Goal of the exercise
Add the next paragraphs of the extract.

Extract
Vie 28.03.2008

EL PAíS  › OPINION

Las cartas sobre la mesa

› Por Mario Wainfeld

En un escenario que sonaba impropio Cristina Fernández de Kirchner revisó, matizó y moderó su discurso de dos días atrás. Le agregó, en términos generales, lo que le faltaba: la convocatoria expresa al diálogo y la diferenciación entre los grandes y los pequeños-medianos productores. No se apeó de lo que ningún president@ puede apearse: no renegó del programa (ni del Gobierno) que votó la mayoría electoral ni consintió negociar bajo la presión de medidas de fuerza. El tono también tuvo su cuidado y hasta el look, menos recargado que en otras ocasiones, mostraron un ansia de mejorar su performance del Salón Blanco. La Presidenta usó más de una vez el vocablo “humilde” o sus derivados convocando a sus adversarios de estos días. Estos, desde luego, pueden argüir que es insincera pero no pueden negar la mención a las “puertas abiertas de la Casa Rosada” que cambia la pantalla del juego.

Given information
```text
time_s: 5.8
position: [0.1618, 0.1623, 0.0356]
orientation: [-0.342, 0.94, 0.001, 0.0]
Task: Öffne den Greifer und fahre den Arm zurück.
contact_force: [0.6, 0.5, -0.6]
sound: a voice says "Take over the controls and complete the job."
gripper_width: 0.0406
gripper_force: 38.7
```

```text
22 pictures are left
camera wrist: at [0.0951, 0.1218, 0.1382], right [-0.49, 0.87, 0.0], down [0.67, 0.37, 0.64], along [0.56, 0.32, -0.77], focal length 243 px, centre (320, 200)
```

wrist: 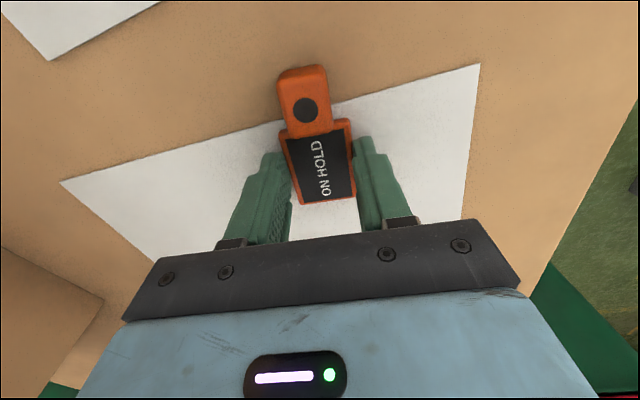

Answer below
Las cámaras de tevé mostraron en espejo las reacciones inmediatas, intempestivas (y de algún modo incentivadas por el formato elegido, que le da un gran protagonismo a los más drásticos) de los piquetes más cerriles del lockout. Esa supuesta equiparación entre una mandataria legal, legitimada por una amplia mayoría electoral hace menos de un semestre, y un conjunto de particulares que defienden sus derechos, es engañosa. Las corporaciones tienen su rol y su espacio en el sistema democrático pero su representatividad es acotada, la mandataria lo es de todos los argentinos. Tras el discurso, la pelota atraviesa la red y queda del lado de las cuatro entidades “del campo”. Sus militantes más radicales piden seguir en la ruta, torcerle el brazo al Gobierno. Exigen una rendición para desmontar el piquetazo nacional. Algunos llegan a postular un cambio sideral en la política económica, que equivaldría a burlar el contrato electoral sellado entre la Presidenta y sus millones de votantes.

La lógica de la situación, un mínimo compromiso institucional, les imponen terminar con la acción directa y llevar sus demandas a la mesa de negociaciones.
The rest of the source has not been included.